Epicureanism stands for openness. You cannot have a thriving democracy when every stupid little government and military decision is treated as top secret. Millions of documents are classified as secret every year. Why is this? The suspicion is that incompetence, and even corruption, is being hidden up under the mantra of “national security”. Military and government officials hide their mistakes all too easily. No one is accountable, no one loses their job. The hideous massacre of women and children by drones, commanded by a bloodless and indifferent American soldier, as exposed by Snowden, is an egregious example. The women and children had done nothing wrong; their killing was deemed top secret to protect CIA genius who authorised the slaughter. And they call this being “great”?
Manning knew the rules and has to take his punishment, over the top though it – predictably -is. Thankfully, the ridiculous charge of treason was rejected. He and Snowden will have done us all a favour if the number of people in the “classified” system is reduced from 3 million (!) to a maximum of 20,000; if the court that supervises classification is composed of intelligent civilians, not military and CIA ciphers, and if the number of documents classified as “secret” is severely reduced. We want to be protected, but first we must be protected from the very people we are paying to protect us.
Thank you for this superb post, one that I hoped you would write. Your prescriptions meet the case. The core reality, the most crucial statement you make, I think, is this: “No one is accountable.”
What has happened to the men and women who do have the POWER to enforce accountability? the men and women in the executive, legislative, and judicial branches? Who can call them to account?
Over the last few decades, dozens of persons have tried to make policy-makers take responsibility. Invariably the finger-wagging begins with: “Go through channels.” Also almost invariably the men and women of “the channels” hound the dissenters. No need to go over those increasingly familiar stories.
Finally, I’m hoping that the “hero or villain,” “patriot or traitor” dualities will soon give way to more fruitful framing. That’s another story.
The Second World War was fought against a worldwide menace, or, more correctly, two (Germany and Japan for those who learned no history at school). We had six years of life and death struggle, with a military industrial complex a fraction of its present size. Now we must struggle against a raggle-taggle bunch of religious fanatics, living in mud huts, with outdated firearms and some crude explosives. To do so we apparently need 3 million men and women, in deadly secrecy, to overcome them. And yet, guess what? We never seem to win!

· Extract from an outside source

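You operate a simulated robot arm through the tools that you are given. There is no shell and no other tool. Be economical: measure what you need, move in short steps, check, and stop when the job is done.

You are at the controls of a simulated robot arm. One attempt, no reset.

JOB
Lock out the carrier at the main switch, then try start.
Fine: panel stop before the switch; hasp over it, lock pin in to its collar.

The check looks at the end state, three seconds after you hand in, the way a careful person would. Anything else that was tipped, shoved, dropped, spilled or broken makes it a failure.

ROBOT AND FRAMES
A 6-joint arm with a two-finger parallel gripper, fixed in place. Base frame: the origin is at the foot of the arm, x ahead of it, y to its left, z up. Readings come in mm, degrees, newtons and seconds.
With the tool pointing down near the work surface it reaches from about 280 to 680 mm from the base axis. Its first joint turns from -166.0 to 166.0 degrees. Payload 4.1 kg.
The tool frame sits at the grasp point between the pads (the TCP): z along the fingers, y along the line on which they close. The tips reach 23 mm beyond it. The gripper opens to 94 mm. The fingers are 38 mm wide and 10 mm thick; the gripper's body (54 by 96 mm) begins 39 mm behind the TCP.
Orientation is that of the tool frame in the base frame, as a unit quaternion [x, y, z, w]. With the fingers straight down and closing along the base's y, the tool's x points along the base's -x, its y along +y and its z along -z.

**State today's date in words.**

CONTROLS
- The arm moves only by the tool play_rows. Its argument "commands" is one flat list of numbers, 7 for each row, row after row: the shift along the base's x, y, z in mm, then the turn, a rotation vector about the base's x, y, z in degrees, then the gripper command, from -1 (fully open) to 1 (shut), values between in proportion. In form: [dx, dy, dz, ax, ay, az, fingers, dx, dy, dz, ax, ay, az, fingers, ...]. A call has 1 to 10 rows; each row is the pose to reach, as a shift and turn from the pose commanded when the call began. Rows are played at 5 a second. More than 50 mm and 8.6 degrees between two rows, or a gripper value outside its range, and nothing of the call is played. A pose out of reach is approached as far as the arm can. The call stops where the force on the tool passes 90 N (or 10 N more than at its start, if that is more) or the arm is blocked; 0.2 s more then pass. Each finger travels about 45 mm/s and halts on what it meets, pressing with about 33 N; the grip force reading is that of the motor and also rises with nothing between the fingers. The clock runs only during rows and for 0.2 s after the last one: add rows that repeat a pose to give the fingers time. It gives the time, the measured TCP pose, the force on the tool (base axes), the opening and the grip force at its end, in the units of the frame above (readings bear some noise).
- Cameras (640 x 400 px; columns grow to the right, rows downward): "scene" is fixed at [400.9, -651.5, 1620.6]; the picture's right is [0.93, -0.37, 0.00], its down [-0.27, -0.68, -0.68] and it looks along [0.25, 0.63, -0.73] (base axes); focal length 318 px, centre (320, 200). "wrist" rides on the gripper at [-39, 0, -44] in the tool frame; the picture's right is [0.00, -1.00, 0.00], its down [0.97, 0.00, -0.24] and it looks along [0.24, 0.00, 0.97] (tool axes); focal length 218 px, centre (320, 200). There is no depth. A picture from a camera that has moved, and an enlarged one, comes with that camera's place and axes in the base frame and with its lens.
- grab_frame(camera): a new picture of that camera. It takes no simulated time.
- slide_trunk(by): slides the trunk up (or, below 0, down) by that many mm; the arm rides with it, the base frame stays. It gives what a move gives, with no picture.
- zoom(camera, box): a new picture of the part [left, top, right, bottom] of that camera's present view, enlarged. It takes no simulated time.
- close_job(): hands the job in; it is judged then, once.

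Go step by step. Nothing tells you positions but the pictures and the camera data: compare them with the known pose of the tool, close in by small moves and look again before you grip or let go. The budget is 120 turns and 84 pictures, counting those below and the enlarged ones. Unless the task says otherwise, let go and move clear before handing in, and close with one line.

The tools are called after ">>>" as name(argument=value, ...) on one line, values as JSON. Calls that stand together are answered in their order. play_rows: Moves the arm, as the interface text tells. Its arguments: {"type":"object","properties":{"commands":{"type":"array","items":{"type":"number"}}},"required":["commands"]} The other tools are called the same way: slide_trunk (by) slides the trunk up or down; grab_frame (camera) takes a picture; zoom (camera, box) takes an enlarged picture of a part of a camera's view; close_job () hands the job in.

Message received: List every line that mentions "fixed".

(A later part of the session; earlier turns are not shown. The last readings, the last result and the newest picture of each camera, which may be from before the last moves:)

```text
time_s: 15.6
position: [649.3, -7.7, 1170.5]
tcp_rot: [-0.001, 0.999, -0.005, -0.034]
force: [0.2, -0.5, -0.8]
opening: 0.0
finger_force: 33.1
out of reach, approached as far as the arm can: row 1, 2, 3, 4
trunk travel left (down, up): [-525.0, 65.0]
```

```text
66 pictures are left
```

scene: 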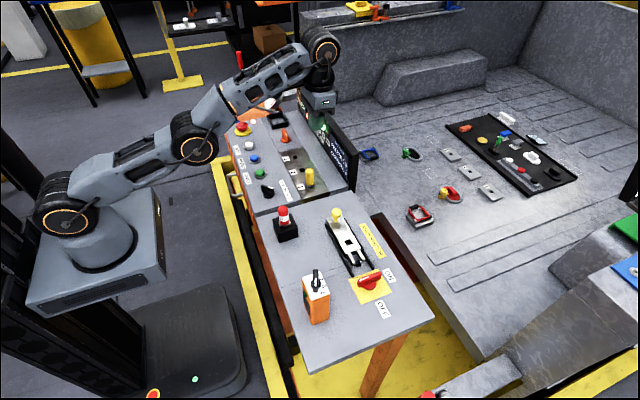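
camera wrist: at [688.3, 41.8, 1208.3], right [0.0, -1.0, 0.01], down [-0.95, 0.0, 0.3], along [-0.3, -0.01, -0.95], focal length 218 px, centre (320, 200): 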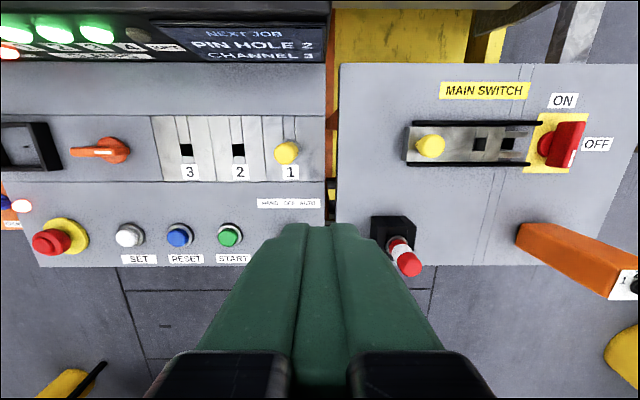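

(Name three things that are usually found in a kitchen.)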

The is a “war ” of ideas, and this tiny group of Islamic nutters is successful because of an endless series of crass foreign policy mistakes. The real agenda is not about al queda at all. It is about putting profit for the “security” industry and the armed forces, not to mention career advancement, ahead of nnational interest. It is undermining our democracy, our Constitution and the economy of the nation. The people who should have been in the dock, charged and imprisoned were unaccountable, anonymous, grey little men, never seen by the public – and they never will be.